The "TEA Party" stands for "Taxed Enough Already". The story goes that out of control government spending causes unreasonable tax burdens. Obama's liberal tax-and-spend policy will cause businesses to flee America to places with lower taxes which will ruin our country. It's not true. Even according to the Heritage Foundation, Americans' tax burdens are at historic lows. Federal tax revenue as a percentage of GDP is even lower today than it was under George Bush. If you look at tax as a percentage of GDP the USA ranks 4 out of 30:



Where do the taxes go? Health care, for one. Some countries spend more on the health of their citizens than others. Between Medicare, Medicaid, and the VA the United States spends 7% of its GDP on public health care, which is relatively high considering that most Americans don't get public health care yet. If we subtract the cost of socialized medicine the American tax burden America pops up to 3 out of 30:



Of course we *do* pay for health care. We pay socialized costs, and we pay out-of-pocket costs. If you add up all these costs - how much GDP Americans spend on taxes and health care. If we add *that* in, America drops to 12 out of 30. Still above average, but not nearly as good as before. But here's the catch. If America can put together a health care system that's completely average - 6.5% public, 2.2% private - we'd go back up to 4th place.

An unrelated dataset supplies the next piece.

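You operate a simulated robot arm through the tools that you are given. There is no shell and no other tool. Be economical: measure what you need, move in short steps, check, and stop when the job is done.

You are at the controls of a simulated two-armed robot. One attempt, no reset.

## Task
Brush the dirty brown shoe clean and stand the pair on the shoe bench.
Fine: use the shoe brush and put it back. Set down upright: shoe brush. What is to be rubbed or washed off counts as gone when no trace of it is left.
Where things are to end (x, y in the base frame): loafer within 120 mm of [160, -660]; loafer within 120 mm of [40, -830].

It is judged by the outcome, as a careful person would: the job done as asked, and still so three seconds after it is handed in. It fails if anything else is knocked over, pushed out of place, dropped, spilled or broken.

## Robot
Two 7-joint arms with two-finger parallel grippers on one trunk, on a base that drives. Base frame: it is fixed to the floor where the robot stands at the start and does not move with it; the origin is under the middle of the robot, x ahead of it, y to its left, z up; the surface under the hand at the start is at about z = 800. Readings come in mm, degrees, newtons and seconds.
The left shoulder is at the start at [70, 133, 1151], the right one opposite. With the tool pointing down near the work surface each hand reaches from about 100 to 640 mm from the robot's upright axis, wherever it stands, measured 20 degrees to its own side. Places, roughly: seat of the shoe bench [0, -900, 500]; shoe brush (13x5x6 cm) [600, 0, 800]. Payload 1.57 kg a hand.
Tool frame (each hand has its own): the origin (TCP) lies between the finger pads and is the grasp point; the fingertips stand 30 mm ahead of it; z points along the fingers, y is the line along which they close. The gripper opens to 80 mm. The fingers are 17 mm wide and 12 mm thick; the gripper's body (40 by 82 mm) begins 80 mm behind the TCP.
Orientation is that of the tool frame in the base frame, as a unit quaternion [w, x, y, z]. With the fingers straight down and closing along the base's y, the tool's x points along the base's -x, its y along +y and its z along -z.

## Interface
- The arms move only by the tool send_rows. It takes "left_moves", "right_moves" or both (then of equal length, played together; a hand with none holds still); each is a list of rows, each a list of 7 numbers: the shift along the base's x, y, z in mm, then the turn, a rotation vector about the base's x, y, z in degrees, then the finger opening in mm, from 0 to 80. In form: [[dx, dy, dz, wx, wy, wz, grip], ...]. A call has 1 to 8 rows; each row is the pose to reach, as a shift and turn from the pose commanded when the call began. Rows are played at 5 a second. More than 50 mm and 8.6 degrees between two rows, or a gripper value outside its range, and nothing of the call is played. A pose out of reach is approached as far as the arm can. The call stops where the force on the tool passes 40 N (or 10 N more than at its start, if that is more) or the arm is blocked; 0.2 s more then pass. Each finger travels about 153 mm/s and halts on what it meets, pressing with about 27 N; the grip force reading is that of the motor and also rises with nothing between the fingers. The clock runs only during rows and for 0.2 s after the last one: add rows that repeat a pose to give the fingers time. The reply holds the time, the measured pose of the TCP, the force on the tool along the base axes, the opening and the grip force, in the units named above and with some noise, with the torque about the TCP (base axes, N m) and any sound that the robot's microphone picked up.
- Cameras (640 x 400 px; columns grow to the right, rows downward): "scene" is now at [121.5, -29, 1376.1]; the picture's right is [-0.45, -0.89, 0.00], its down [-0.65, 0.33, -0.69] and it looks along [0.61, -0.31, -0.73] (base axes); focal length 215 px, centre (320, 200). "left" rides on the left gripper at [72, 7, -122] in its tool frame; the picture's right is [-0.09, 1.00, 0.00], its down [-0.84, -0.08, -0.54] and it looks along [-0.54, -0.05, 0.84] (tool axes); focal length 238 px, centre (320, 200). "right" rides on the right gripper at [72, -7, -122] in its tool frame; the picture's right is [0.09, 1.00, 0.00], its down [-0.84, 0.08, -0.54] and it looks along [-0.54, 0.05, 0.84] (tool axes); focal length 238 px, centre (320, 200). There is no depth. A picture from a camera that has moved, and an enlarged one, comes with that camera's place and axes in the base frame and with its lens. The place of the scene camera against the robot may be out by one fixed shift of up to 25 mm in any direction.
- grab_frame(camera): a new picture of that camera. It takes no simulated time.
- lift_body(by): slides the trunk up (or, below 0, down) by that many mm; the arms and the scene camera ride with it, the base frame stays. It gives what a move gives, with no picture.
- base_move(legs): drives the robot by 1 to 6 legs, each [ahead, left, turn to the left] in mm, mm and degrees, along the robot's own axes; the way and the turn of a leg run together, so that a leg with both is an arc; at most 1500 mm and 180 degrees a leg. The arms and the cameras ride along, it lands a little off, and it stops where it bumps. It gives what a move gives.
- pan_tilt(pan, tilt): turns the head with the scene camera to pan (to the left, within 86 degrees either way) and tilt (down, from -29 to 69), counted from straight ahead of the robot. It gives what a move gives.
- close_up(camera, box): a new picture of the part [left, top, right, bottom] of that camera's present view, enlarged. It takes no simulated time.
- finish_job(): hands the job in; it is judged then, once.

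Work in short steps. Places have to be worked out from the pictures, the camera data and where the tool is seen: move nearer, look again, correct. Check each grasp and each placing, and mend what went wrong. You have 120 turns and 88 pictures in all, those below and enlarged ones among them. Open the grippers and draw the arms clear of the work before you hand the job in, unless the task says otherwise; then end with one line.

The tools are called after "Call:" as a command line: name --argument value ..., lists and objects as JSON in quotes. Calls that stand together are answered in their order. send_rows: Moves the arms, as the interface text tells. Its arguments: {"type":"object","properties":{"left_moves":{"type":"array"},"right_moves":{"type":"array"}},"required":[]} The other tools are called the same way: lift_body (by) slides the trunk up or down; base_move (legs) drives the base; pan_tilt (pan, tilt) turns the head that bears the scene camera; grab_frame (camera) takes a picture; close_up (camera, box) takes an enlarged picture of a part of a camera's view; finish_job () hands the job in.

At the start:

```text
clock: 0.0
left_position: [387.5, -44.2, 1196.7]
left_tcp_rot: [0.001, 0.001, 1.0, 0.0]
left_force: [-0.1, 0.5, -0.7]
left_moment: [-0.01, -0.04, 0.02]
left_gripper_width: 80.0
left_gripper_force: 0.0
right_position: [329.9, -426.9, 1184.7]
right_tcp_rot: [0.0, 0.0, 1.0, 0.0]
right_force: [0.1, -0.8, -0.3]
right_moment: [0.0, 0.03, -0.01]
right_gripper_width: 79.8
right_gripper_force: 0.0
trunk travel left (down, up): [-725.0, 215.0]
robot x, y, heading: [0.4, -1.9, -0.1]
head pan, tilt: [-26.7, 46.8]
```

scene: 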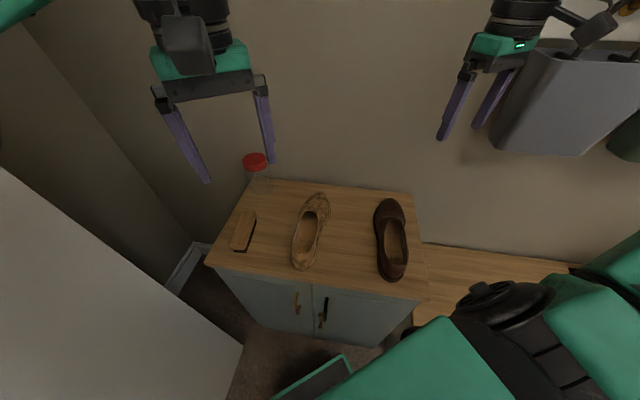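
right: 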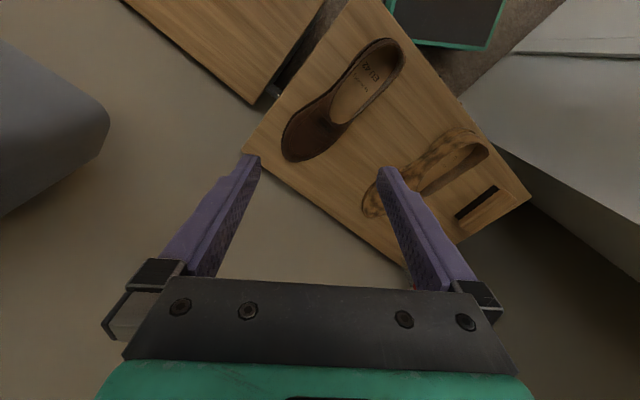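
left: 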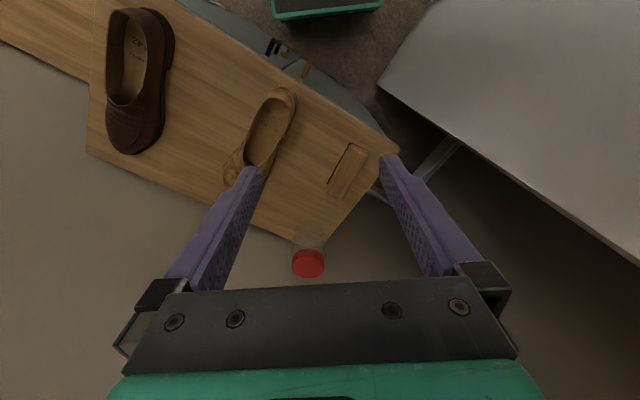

I'm posting this for a few reasons. First, I wanted to put up a milepost for future conversations. When the teabaggers show up to protest the 2010, 2011, or 2012 tax seasons and blame "Obamacare" I wanted to show what we've been paying in the past to see what changes in the future. Second, I wanted to show that taxes are not high in America. They're actually quite low, relatively speaking, especially when you consider how much of it is defense spending that other countries don't spend. And third, one of the things that concerns me about the health care reform bill is that I don't think it does nearly enough on the cost side. Public mandates to purchase insurance work pretty well in Switzerland and Japan, but only alongside extremely strict laws that either mandate prices directly or require bottom-tier policies to be no-profit policies. In the next few years charts like these will show whether what we've done with health care has improved efficiency as well as coverage.